In the short term, many financial institutions that had relied on the transition portion of the BIC Exemption are considering their next steps. One option that is being considered is retreating from fiduciary status. A second alternative is reliance on Field Assistance Bulletin 2018-02 (the “FAB”). Under the FAB, DOL has taken the position that, until after regulations, exemptions, or other administrative guidance are issued, it will not pursue prohibited transaction claims against fiduciaries “who are working diligently and in good faith to comply with the impartial conduct standards for transactions that would have been exempted” had the Fiduciary Rule and related exemptions not been struck down.

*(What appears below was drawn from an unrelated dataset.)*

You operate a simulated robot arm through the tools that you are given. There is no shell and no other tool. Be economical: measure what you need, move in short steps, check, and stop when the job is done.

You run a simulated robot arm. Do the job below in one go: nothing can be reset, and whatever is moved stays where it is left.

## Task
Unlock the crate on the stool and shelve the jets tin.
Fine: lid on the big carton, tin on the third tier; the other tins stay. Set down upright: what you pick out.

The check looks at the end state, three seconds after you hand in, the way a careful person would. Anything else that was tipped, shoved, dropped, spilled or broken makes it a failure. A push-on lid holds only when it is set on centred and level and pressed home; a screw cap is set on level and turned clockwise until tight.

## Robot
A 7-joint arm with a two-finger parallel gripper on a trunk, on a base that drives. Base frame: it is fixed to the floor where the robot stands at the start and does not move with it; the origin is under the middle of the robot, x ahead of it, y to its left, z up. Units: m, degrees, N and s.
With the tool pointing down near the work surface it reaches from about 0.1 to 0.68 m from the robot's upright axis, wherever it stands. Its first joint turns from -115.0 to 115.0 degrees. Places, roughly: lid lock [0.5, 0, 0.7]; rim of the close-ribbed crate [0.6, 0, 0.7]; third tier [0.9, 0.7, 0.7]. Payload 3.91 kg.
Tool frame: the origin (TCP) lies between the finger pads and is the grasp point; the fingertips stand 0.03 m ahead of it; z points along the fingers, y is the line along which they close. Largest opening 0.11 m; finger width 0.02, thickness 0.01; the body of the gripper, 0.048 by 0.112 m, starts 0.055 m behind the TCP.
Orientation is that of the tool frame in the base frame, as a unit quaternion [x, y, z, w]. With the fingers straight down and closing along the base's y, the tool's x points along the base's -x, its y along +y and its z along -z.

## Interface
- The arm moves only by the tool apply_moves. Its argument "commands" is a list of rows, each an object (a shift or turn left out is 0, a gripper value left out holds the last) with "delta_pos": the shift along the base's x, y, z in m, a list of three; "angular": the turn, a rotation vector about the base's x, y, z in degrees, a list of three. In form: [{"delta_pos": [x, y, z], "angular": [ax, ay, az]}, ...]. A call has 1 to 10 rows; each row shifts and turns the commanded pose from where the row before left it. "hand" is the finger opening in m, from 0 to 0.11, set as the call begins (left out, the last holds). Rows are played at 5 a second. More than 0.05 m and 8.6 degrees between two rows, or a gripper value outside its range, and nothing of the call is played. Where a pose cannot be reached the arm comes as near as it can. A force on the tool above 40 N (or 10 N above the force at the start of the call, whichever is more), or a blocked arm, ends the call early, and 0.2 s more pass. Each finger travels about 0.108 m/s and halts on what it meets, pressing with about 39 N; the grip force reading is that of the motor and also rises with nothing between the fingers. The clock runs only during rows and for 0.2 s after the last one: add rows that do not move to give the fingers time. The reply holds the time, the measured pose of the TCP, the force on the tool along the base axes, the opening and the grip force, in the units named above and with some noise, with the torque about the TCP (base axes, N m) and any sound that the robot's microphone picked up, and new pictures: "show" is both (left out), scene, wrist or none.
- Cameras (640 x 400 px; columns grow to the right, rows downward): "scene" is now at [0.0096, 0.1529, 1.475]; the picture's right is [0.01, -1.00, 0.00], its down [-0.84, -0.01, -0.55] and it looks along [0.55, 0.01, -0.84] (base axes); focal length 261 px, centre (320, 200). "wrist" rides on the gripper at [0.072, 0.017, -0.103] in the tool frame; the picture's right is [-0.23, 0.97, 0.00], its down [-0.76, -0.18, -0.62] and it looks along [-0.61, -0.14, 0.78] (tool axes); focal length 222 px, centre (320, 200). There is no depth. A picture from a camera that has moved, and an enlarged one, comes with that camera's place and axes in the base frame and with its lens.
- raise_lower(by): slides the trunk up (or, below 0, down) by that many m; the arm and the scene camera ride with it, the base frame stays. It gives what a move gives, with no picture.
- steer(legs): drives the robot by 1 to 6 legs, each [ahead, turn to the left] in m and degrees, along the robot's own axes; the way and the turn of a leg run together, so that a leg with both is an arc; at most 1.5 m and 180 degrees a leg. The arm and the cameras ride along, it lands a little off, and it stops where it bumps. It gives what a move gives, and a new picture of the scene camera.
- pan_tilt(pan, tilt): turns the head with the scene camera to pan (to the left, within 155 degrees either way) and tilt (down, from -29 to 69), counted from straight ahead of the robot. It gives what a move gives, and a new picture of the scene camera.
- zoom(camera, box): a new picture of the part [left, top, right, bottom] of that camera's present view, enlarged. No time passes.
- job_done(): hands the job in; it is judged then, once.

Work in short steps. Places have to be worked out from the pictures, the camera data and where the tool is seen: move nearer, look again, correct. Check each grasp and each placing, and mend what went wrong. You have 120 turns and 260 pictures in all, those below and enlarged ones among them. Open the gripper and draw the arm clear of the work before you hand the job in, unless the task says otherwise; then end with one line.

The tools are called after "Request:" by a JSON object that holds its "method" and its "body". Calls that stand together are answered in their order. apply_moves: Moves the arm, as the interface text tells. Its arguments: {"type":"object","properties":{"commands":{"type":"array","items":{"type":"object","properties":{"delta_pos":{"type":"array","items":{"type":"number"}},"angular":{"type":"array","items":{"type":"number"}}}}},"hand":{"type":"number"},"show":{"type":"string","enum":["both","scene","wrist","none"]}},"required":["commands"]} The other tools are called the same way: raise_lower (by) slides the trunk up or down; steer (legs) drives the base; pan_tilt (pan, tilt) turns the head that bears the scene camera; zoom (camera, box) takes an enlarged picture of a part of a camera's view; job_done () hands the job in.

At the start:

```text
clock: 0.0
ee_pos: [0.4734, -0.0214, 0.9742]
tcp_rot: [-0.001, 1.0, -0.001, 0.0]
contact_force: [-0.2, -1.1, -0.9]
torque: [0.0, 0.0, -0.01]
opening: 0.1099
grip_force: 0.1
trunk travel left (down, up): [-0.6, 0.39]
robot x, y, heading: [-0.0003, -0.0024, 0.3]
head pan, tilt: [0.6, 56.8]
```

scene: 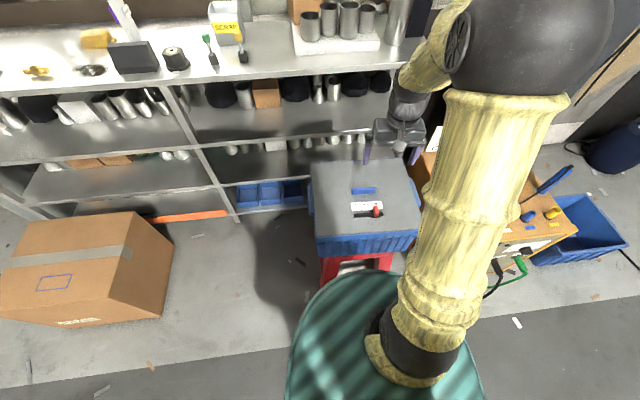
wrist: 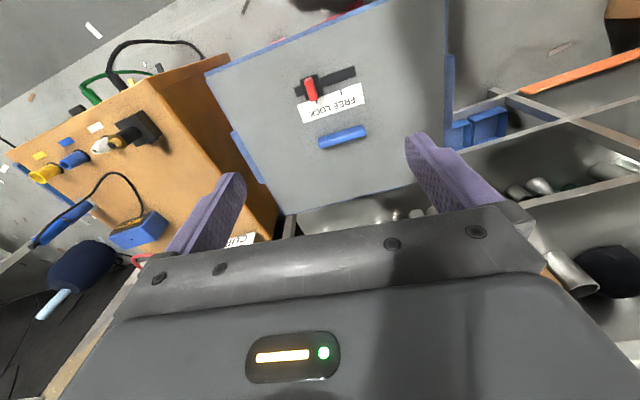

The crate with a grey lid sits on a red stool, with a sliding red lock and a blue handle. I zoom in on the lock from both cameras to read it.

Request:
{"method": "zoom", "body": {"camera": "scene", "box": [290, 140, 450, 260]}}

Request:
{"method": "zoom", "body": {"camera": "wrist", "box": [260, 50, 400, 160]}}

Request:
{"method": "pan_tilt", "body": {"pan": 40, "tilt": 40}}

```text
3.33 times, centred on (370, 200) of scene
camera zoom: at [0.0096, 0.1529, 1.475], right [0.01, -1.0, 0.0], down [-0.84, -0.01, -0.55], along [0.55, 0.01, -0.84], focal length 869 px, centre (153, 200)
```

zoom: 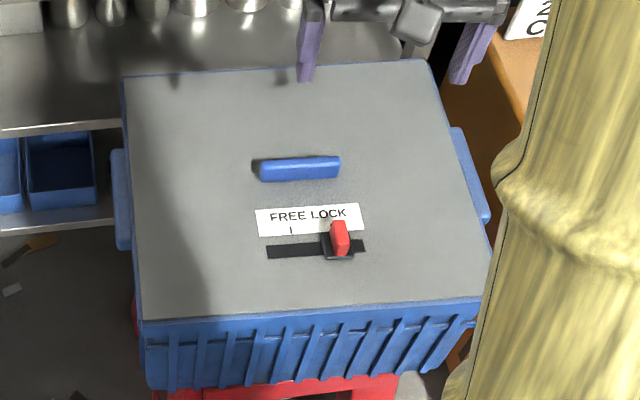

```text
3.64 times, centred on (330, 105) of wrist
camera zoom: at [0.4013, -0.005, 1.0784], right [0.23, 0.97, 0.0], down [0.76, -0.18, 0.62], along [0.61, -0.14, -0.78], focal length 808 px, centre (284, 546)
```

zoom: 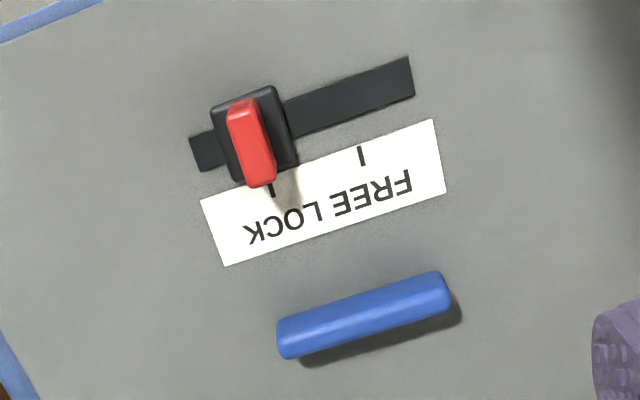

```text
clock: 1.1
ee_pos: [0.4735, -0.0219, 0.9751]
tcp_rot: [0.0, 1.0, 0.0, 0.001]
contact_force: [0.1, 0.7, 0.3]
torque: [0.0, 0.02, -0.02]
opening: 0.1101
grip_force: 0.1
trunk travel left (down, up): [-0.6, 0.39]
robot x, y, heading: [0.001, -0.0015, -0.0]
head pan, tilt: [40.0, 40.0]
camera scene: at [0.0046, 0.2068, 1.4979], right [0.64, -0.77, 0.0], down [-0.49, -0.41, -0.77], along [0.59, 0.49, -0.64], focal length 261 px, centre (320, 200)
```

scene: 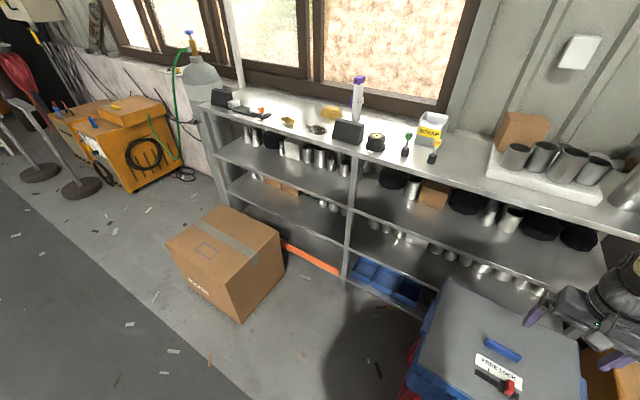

Looking further ahead, financial institutions will likely be reengaging with regulators. The SEC has proposed a slate of rules that would cover the retirement space. Separately, financial institutions that achieved BIC Exemption compliance may seek new exemptions that provide broad relief for advice fiduciaries. Finally, consumer groups are likely to continue to push for additional consumer protection regulations at both the state and federal level. 

Plan sponsors will want to hold tight to see what service providers do unless a plan sponsor is in the middle of service provider negotiations now – in which case, planning for contingencies in your negotiations may be wise. In particular, plan sponsors can expect to receive new communications from service providers who had been relying on the BIC on new strategies available to avoid prohibited transactions (including under the FAB). Plan sponsors will also want to evaluate what standards they want to apply to rollover recommendation services in the future given the apparent reinstatement of the Deseret Opinion, which calls into question whether one-time rollover recommendations are investment advice if they are made by a person serving as a fiduciary for other purposes.